Tournament fighting is conducted with blunted spears and swords in order to reduce the chance of death and create a better spectacle. Of course accidents do happen, but the bloodshed from a friendly tournament is much reduced by these measures.

There are two principal tournament events, jousting and melee. In a jousting tournament, two knights charge one another on horseback with spears until one is unhorsed. The loser may concede, or may demand to fight on with swords on foot. Whoever wins remains in the tournament and fights again the next round, until there is one winner. In a melee, many knights take the field, usually divided into two groups, and come together in one big brawl until there is a clear victor.

Duels
 
Two knights who wish to determine who is the better and/or impress the ladies can also fight a duel, a one-on-one combat that lasts longer than a joust.
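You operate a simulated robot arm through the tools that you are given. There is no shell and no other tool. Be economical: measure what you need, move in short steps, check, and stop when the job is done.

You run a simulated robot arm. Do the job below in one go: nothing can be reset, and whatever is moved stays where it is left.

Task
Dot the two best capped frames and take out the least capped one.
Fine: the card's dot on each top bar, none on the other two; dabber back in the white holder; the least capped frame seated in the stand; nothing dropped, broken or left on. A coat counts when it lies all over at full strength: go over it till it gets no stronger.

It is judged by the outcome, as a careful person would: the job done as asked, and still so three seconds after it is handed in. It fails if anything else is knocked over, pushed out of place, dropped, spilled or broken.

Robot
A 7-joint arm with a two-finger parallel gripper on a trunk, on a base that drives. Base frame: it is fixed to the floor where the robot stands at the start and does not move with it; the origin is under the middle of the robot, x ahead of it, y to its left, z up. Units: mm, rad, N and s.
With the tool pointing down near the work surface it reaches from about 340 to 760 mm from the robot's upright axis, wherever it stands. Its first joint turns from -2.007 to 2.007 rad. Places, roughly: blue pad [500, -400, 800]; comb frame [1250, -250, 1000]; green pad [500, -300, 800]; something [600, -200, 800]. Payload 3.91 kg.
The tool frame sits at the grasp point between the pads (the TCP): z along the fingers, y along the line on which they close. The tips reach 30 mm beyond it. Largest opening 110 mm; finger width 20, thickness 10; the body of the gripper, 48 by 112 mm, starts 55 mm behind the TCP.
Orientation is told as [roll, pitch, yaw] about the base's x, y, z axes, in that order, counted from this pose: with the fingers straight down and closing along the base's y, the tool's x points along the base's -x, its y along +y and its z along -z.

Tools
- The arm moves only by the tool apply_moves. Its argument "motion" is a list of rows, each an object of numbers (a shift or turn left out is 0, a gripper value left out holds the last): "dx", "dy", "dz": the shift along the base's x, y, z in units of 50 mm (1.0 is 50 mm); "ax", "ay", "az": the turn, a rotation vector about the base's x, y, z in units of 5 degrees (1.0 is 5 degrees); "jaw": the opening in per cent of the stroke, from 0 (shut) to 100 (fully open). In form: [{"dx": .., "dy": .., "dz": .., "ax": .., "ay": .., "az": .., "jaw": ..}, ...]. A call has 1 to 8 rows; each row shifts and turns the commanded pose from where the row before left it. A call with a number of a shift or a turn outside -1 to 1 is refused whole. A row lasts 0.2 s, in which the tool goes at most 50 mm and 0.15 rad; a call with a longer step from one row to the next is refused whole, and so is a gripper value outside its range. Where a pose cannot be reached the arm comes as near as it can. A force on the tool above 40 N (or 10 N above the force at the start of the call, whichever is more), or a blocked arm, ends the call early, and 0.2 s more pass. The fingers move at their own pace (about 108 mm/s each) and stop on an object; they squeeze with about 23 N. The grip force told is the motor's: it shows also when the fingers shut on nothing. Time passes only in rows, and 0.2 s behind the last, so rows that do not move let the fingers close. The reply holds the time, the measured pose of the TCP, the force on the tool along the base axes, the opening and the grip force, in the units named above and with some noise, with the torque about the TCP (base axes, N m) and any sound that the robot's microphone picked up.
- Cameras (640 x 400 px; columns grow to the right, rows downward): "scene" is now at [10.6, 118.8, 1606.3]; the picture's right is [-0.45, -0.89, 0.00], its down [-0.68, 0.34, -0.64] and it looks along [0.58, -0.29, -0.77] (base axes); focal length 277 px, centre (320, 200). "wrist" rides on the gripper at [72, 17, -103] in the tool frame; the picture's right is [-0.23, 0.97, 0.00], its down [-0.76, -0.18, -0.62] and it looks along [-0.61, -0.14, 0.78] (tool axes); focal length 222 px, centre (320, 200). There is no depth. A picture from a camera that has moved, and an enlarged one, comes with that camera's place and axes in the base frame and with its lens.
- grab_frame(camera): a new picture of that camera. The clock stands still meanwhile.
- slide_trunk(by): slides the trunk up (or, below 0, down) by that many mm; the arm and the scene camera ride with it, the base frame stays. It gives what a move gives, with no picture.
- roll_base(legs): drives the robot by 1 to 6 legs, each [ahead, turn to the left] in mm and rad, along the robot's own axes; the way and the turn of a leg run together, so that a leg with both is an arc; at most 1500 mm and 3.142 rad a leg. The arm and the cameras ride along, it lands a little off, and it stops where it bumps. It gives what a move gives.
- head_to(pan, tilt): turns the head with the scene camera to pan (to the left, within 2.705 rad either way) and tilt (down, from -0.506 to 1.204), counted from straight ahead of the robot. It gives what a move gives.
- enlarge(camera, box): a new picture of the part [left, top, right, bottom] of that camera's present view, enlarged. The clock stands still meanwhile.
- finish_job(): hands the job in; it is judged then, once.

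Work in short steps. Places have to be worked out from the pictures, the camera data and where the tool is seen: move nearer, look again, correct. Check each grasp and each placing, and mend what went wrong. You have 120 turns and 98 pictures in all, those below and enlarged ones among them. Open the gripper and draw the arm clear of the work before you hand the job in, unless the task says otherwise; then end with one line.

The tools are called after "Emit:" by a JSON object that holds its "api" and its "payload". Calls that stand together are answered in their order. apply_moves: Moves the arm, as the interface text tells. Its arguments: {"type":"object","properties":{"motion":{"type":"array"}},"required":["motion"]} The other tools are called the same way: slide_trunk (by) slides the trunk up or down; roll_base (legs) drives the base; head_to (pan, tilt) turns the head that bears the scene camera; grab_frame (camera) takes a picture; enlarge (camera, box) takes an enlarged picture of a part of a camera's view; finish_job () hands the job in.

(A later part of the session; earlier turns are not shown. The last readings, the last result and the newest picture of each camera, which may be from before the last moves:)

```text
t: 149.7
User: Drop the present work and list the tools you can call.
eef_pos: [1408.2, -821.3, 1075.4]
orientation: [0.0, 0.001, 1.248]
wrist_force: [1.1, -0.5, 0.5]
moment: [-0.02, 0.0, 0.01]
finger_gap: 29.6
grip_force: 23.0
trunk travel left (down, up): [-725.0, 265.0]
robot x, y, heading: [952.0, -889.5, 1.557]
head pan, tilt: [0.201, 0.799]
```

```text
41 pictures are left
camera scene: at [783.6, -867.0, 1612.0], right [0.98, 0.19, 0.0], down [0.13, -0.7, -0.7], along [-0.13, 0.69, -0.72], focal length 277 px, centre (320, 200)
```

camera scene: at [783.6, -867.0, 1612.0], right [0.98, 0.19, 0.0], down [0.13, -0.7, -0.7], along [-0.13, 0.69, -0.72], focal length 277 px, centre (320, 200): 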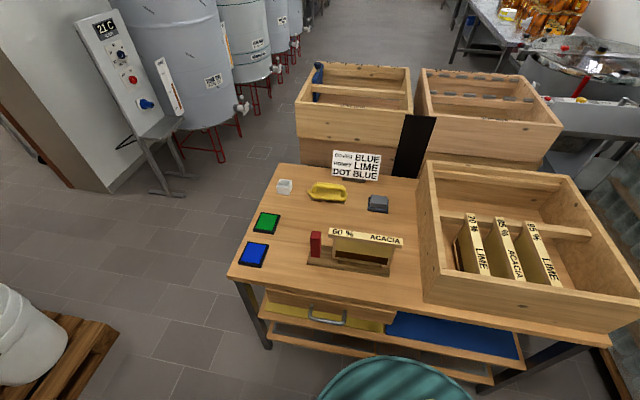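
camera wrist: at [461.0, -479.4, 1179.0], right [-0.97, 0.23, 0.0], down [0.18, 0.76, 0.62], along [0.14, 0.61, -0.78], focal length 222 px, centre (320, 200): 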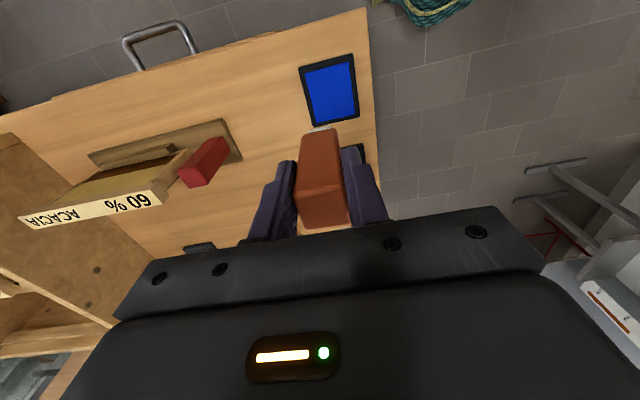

The knights fight on a restricted pitch, advancing and retreating, until one can score a telling blow and is declared the victor. Duels of this sort are always to first blood. To fight a duel, go to the Duelling Pitch and follow the rules there.

Battles
 
Battles are large affairs involving thousands of knights and soldiers, but in the Arthurian Saga they are invariably decided by the prowess of a few key knights on either side. To fight a battle, go to the Battle Arena and follow the rules there. Battles are always two-sided affairs, but there may be as many players on either side as you like. If you are asked to join a battle, you may do so as your own character (if appropriate) or take the part of any of the knights otherwise selected for the battle.

Hunting
 
Sometimes a tale may direct you to perform a hunt. You may also engage in a hunt as entertainments, whenever you like. To hunt, you must have one or more hunters and one player to be the beast. Go to the Hunting Woods and follow the directions there. Select a beast at random from among those given. If you get a beast you have encountered before, you may select another. The hunt ends once the hunters have caught the beast or the beast has escaped. Each beast has its own special ability that will make each hunt different. Some beasts may grant boons for their capture!